***** EXCERPT TO READ *****
Re: HTML WG Charter: Define Experimental Platform

In message <199603052144.QAA25868@undergrad.math.uwaterloo.ca>, Paul Prescod wr
ites:
>Overall, I like the direction, Dan.  One concern, though.
>
>Now my DTD "includes" HTML 1.0 (according to the definition in the RFC), but
>many documents that conform to my DTD don't look anything like HTML at all:
>
><HTML>
><TEI.5>
>a bunch of TEI.5 content
></TEI.5>
></HTML>
>
>This (valid) text/html document doesn't even have a <TITLE>!

It's not valid: it's missing the CRITICAL <!doctype ...> declaration,
which would warn consumers what sort of HTML they're getting.

Aside from that, yes, this strategy is vulnerable to that sort of
abuse.

>I can think of a few ways to deal with this:
>
>#1. Specify the important HTML elements and idioms like HEAD, TITLE, BODY
>and A, and define _exactly_ what can and can't be added and removed from
>HTML dialects.

Non-starter.

>#2. Forget HTML dialects, move directly to SGML

Folks can do that independently of what happens with HTML.

>#3. Keep text/html fixed and standardize a framework for experimentation in
>text/x-html.

You and what army? The experiments are already happening, and they're
labelled text/html.

>#4. Ignore this problem and depend on "the market" to force people to
>conform to HTML elements and HTML idioms for proper display on conventional
>browsers.  As style sheets emerge and improve, text/html evolves towards
>text/sgml and at some later date we remove the requirement to include the
>HTML dtd.
***** RECORDED DATA *****
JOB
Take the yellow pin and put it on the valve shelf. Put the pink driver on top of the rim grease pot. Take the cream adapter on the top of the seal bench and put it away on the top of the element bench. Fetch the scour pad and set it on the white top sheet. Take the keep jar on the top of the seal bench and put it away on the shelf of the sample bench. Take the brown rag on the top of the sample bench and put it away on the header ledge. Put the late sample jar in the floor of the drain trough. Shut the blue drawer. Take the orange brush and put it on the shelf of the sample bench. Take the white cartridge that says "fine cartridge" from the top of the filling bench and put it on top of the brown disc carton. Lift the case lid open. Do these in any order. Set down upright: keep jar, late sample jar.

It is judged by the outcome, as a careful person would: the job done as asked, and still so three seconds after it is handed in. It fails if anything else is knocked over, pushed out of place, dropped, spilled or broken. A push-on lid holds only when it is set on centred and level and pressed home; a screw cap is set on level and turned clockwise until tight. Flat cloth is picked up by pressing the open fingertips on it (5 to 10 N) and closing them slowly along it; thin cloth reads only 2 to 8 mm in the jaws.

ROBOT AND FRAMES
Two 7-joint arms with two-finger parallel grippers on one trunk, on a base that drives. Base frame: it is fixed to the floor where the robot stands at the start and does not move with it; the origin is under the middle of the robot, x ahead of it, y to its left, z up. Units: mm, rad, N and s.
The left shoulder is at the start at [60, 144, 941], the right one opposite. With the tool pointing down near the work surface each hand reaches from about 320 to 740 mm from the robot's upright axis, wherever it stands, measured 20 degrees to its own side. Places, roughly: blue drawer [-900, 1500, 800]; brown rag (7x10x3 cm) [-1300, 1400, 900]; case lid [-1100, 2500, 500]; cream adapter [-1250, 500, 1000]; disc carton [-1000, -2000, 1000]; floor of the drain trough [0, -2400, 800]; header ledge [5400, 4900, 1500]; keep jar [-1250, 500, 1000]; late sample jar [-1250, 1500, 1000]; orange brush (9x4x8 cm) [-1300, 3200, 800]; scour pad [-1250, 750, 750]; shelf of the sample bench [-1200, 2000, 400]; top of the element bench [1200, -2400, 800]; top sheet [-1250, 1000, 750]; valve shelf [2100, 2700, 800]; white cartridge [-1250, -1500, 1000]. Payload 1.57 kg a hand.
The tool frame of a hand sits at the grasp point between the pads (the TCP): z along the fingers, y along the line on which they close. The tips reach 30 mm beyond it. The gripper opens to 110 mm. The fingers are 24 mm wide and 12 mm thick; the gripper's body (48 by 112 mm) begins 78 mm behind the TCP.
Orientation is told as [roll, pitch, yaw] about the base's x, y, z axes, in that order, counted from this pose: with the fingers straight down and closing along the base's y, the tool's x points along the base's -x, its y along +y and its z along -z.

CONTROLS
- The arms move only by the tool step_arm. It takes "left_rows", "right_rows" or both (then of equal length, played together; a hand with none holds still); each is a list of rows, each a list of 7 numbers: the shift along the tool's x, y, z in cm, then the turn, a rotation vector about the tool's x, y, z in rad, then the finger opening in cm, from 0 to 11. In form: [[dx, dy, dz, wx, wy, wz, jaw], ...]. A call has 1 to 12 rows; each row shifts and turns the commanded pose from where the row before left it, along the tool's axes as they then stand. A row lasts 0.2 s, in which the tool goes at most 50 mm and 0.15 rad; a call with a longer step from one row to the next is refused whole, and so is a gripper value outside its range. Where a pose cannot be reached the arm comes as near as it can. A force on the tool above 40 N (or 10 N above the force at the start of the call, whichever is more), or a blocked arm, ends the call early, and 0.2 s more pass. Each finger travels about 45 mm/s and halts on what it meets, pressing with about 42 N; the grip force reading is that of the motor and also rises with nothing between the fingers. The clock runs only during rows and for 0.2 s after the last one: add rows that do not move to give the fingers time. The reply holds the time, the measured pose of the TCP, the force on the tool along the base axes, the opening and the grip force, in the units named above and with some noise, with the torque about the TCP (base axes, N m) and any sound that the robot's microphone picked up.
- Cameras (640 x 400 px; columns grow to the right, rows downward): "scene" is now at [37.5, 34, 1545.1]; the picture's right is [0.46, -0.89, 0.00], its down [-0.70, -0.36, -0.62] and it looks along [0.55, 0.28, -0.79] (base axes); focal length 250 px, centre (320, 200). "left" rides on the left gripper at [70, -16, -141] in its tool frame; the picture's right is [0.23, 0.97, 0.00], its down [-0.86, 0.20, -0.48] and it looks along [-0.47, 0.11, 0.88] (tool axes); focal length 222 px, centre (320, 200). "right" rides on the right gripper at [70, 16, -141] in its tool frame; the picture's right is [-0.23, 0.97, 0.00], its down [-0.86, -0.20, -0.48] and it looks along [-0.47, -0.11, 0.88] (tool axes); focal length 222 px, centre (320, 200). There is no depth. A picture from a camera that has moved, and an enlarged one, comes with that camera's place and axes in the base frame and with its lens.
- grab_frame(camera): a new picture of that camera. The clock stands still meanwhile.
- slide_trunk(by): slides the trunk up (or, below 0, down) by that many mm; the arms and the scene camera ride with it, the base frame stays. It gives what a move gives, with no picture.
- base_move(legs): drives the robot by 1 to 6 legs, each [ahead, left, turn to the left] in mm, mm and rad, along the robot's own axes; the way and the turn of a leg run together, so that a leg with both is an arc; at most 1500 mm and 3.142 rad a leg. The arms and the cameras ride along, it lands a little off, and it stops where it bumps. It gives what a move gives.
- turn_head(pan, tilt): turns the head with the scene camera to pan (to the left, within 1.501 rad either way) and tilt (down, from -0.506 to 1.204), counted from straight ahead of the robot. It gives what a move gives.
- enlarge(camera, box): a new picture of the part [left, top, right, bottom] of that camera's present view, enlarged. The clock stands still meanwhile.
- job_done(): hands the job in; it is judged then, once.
*****
Extend the excerpt to read, starting right after its last sentence.

This is pretty close to what I'm proposing, except that there's
no date where we remove the HTML dtd requirement from text/html. In
stead, if folks become uninterested in the HTML tag set, text/html
would disappear from usage. text/sgml is what it is, now and
in the future.

>Fine, but if the text/html document type

Ummm... terminology mismatch. are you talking about the text/html
internet media type, or one of the HTML document types?

> has no real teeth to enforce
>HTMLish-ness, why not remove the requirement?

The teeth to enforce HTMLish-ness comes from the installed base of
clients, which only moves so fast.

For example, you're <TEI.5> document above is unlikely to show
up on the web any time soon, cuz none of the readers could make
sense of it.

> Sure, user agents still have
>to include the HTML 2.0 DTD, but document authors shouldn't have to.

Document authors only have to stick to the HTML DTD if they
want to interoperate with HTML user agents. Otherwise, they're
free to use text/sgml.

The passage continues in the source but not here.